Un enfant timide et pudibond
Pourtant, le chemin de Miloň Čepelka vers le théâtre n'a pas été facile. C'est ainsi qu'il se souvient de son enfance dans le village de Pohoří en Bohême de l'Est :
« J'étais un enfant très timide, évasif et pudibond. J'étais très sage et je craignais beaucoup la verge déposée dans le buffet de cuisine. Je n'étais indocile et récalcitrant que quand il fallait se mettre à table. Alors j'avais toujours à faire autre chose, quelque chose qui me semblait plus important que le manger. Mon père était strict, mais sa rigueur ne se manifestait que par les paroles, je ne me rappelle pas d'avoir reçu ce qu'on appelle une raclée. Mon père savait bien rire. Il riait aux éclats et j'ai hérité de cette façon de rire. »
Les comédiens qui ont de l'aversion pour le pathos
Le rire et l'humour spécial sont inséparables de la personnalité de Miloň Čepelka qui est attiré depuis son enfance par le théâtre et la littérature. Bien qu'il devienne instituteur, il n'exerce ce métier que pendant peu de temps. Bientôt ces premiers poèmes commencent à paraître dans des revues littéraires et cela lui permet de trouver un emploi dans la radio publique. Il renoue les contacts avec ses amis de jeunesse Zdeněk Svěrák et Ladislav Smoljak et fonde avec eux et avec Jiří Šebánek le théâtre Jára Cimrman.

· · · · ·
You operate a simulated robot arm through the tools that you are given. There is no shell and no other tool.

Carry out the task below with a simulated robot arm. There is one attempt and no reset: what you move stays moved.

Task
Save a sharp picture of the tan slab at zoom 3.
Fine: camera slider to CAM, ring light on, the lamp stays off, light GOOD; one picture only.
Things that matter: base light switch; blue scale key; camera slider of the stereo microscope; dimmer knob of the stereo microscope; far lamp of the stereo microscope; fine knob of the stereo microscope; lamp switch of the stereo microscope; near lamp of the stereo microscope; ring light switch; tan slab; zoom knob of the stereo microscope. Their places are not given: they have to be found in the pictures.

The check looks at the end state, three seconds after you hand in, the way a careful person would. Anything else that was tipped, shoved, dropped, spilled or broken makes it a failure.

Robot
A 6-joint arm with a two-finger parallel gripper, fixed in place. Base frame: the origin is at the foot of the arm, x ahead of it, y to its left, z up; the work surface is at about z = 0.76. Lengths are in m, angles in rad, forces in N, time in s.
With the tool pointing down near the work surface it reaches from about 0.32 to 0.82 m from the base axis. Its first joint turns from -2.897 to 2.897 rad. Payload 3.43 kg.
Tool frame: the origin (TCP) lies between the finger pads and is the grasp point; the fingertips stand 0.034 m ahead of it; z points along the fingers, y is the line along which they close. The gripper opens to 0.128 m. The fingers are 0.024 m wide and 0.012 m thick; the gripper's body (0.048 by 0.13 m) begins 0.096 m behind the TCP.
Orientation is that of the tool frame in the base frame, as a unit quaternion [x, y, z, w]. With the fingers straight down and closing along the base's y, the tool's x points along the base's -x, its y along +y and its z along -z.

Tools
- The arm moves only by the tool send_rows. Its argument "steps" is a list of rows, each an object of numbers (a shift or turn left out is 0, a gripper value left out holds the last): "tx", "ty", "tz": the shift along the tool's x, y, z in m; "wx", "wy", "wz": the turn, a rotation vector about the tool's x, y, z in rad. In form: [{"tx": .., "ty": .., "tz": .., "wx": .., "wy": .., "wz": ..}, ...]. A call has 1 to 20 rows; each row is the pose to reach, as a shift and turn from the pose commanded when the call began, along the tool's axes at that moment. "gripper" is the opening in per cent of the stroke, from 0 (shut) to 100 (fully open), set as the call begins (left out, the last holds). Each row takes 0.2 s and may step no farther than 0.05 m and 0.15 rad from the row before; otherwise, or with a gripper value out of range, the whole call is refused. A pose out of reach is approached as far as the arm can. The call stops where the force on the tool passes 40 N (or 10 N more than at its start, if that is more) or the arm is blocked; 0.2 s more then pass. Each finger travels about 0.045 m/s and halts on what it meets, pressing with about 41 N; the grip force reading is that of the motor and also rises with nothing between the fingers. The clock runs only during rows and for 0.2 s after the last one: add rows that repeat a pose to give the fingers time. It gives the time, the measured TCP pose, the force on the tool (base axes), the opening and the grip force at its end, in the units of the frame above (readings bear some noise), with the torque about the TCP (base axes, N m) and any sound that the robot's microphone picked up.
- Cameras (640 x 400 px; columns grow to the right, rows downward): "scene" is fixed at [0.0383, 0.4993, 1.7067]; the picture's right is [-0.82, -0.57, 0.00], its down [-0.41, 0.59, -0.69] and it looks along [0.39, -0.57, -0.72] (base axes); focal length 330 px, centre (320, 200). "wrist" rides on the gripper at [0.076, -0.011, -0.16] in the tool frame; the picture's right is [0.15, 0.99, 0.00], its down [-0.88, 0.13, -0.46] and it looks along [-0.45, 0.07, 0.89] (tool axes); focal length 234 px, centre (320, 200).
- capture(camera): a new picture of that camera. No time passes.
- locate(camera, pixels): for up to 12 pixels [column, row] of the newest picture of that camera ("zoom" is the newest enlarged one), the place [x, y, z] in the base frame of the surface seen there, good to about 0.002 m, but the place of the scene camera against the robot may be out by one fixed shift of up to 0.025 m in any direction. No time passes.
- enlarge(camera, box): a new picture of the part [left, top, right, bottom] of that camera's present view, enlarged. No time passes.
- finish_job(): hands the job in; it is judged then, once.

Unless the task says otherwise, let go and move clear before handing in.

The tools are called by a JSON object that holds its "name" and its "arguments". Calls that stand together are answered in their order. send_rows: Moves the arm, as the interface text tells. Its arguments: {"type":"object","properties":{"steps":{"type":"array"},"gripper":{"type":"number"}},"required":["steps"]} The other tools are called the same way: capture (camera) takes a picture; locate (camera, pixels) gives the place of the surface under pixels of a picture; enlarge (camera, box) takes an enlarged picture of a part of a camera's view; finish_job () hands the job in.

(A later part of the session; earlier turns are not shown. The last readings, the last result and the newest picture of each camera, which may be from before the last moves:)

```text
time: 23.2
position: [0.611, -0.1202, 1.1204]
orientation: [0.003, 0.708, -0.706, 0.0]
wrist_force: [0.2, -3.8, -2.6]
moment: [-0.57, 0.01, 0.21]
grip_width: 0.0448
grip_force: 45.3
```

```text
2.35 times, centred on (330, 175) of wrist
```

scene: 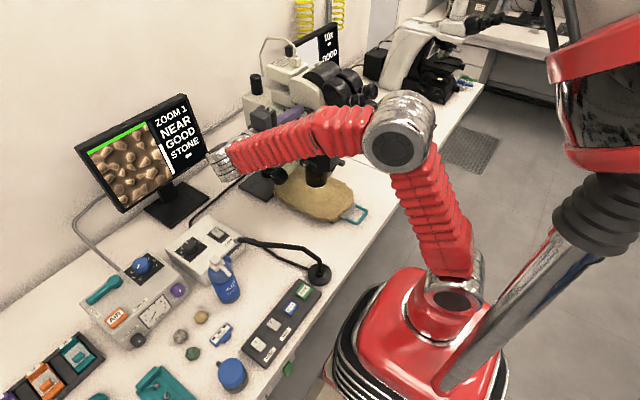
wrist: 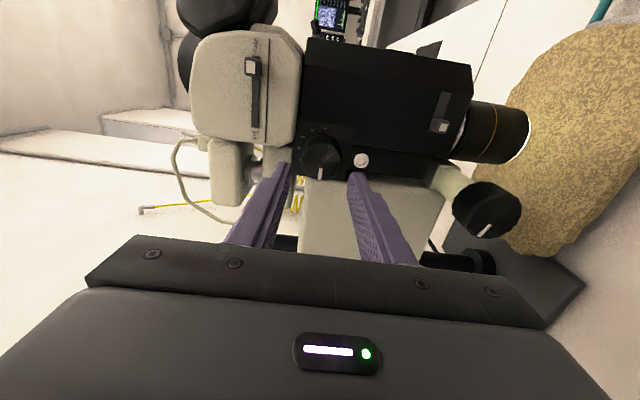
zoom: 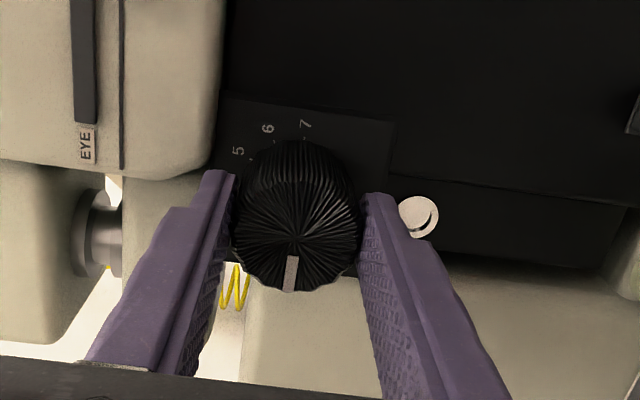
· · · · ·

Les spectacles de cette troupe exclusivement masculine trouvent rapidement un public enthousiaste qui partage le sens de l'humour des protagonistes et est prêt à jouer le jeu de la découverte sensationnelle d'un génie inconnu. Et le personnage de Jára Cimrman finit par devenir plus réel que la réalité. Les comédiens de la troupe refusent de plier aux exigences du théâtre professionnel et entretiennent soigneusement le caractère naïf et amateur de leurs spectacles. Miloň Čepelka souligne un aspect important de leurs activités :
« Nous n'aimions pas le pathos. Pour nous le pathos était inconcevable parce que nous avons appris dans la vie qu'on peut abuser de tous les grands mots et qu'on en abuse bien souvent. Et il faut dire qu'on n'abuse pas que de mots mais aussi de notions et d'idées et c'est pourquoi nous avons pris nos distances par rapport à toutes sortes de pathos. »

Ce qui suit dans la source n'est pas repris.